Reuters reported that growth in China's demand for coal and crude oil could ease more than expected in the second quarter as Japan's earthquake and nuclear crisis take a toll on China's industrial production.
Analysts said that China's manufacturing growth hit its slowest pace in at least half a year in February and was already expected to slow further even before the earthquake in Japan struck. The massive earthquake and subsequent nuclear fallout in Japan, China's second largest trading partner, could well force China's growth to slacken at a quicker pace and drag its energy demand lower in the coming months as thousands of Chinese factories supplying textiles and electronic parts to Japan scale down operations.
Mr Victor Shum said that "The economic impact on China from Japan's crisis could be quite profound.
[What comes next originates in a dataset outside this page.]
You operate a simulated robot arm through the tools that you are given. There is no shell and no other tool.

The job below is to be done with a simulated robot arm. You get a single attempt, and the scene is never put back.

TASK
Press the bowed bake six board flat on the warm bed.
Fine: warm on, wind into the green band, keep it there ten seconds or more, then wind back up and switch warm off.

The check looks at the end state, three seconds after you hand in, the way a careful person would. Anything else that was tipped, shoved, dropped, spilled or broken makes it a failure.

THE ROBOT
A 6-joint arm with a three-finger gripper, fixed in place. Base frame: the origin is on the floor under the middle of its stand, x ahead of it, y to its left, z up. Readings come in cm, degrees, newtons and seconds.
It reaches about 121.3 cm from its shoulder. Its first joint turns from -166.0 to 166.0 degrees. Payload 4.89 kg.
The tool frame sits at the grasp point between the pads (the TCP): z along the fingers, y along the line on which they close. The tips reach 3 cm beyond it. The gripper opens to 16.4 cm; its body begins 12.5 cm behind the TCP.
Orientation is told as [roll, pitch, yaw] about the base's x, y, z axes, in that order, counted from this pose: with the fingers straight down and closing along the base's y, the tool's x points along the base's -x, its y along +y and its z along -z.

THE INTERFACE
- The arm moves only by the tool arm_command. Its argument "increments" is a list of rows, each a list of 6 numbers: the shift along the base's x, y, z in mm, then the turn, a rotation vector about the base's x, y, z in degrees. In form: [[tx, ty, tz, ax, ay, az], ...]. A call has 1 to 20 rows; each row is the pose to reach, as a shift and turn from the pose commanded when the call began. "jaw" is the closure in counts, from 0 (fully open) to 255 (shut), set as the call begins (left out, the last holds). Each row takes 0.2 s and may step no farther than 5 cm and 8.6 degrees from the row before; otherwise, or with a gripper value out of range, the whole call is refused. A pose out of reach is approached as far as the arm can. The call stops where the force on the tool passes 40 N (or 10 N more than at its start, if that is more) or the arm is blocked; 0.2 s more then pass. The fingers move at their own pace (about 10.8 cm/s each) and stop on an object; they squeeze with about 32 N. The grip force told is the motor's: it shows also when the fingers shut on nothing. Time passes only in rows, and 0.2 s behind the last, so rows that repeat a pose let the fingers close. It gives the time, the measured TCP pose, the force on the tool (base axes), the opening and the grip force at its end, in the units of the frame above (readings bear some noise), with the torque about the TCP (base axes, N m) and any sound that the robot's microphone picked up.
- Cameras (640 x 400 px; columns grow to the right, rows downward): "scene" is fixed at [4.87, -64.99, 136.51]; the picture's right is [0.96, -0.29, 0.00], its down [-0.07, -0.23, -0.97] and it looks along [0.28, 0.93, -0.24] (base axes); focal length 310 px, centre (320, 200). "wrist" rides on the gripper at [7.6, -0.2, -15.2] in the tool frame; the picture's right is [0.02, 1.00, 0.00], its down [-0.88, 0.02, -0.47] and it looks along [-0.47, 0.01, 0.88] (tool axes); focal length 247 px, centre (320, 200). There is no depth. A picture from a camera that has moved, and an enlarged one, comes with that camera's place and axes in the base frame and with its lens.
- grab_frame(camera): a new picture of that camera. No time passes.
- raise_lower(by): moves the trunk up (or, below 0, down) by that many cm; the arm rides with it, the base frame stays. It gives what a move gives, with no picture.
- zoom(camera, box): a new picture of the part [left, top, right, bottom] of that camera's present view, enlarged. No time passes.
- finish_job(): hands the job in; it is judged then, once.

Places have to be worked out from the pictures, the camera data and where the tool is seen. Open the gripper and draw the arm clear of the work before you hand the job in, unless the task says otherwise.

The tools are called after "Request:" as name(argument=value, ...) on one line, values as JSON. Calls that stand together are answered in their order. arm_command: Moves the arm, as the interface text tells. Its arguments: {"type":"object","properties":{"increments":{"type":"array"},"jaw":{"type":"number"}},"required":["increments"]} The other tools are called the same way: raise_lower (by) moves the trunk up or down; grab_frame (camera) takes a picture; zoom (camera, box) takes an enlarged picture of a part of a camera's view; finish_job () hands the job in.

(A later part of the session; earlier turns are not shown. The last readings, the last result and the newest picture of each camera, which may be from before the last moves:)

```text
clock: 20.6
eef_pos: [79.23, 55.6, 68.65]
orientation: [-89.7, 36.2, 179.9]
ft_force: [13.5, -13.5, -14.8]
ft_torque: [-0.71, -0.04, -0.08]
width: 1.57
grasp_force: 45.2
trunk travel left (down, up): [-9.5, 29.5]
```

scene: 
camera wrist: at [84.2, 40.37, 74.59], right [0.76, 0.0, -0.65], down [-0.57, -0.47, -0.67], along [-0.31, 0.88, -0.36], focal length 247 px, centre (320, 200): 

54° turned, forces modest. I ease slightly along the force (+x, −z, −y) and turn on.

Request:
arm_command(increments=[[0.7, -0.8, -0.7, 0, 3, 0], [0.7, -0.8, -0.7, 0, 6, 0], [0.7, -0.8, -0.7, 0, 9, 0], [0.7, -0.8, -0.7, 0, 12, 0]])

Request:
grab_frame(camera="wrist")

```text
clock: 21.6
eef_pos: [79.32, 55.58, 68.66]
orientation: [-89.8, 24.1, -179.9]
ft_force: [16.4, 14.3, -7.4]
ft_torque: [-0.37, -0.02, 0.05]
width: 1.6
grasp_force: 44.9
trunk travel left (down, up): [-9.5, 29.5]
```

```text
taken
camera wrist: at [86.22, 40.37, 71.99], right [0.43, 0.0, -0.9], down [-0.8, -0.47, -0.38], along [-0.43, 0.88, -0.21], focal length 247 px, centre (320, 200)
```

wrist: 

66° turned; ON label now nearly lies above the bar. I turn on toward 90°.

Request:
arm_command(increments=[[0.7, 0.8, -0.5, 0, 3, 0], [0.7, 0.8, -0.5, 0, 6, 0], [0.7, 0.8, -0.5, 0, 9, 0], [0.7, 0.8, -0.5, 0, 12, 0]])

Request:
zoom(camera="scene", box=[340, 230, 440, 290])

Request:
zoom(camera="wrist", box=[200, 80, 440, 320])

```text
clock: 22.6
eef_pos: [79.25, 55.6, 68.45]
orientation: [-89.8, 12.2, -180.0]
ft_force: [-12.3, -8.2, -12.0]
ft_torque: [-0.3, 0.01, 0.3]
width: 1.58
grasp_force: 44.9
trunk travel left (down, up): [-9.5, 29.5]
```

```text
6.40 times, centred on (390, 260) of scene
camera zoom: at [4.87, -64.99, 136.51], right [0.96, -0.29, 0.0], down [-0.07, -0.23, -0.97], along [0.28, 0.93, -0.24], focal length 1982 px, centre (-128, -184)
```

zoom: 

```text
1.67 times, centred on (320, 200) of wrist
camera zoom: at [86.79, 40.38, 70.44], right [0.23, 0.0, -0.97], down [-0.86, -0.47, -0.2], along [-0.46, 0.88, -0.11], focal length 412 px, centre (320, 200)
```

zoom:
If Japan's GDP falls, China will also feel the pain and that will naturally hit its energy consumption as the industrial sector slows."
He added that the nuclear crisis and rolling blackouts were major stumbling blocks to a swift recovery in Japan's industrial activities. Japan is China's biggest source of imports, accounting for about 13% of its purchases from abroad, and is China's second biggest export destination, taking 8% of its shipments.
According to official government data, China's exports to Japan were largely dominated by textiles and processed food, while its growth in exports to Japan over the past year was mainly driven by machinery and electronic goods such as mobile phones, LCD TVs and computers. A slowdown in industrial activity would have a sizeable impact on consumption of thermal coal, which accounts for 80% of total power generation, in the April quarter.
Mr Raymond Chan, Standard Chartered's coal analyst, said that "Monetary tightening policies were already hurting consumption. The seasonal demand low in Q2, combined with the Japan tragedy, is going to weigh on imports a lot more."
China's total coal imports dropped 47.6% from a year ago to 6.76 million tonnes in February, the lowest since April 2009, due to a shorter month and week long holiday. Many industry participants said sluggish import demand might now extend into the third quarter.
Several analysts said the impact of weaker industrial output on crude oil could be more muted as any slide in domestic demand would likely be offset by refineries' moves to ramp up production to sell into Japan. Some analysts said final import numbers could also be distorted by possible efforts to build strategic oil reserves.